Task ▸ Count every line where "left" occurs. Give the total alone.

Data excerpt ▸
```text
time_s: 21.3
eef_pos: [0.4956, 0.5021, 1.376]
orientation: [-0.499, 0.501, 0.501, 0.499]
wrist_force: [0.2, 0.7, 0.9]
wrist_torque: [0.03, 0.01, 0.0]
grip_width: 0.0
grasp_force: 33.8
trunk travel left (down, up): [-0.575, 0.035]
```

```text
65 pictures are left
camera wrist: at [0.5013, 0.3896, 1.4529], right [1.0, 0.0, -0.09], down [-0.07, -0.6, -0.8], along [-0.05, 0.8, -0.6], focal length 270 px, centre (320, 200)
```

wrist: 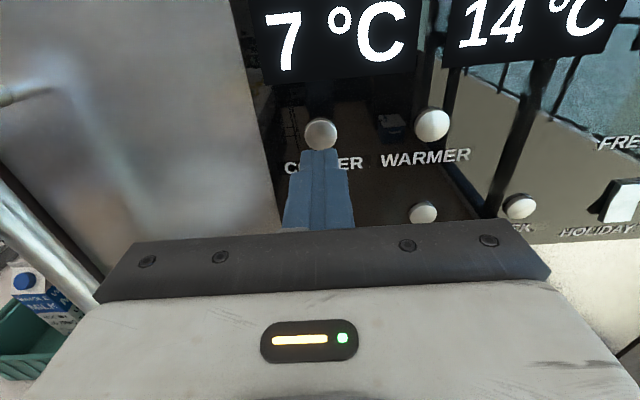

Exercise answer ▸ 2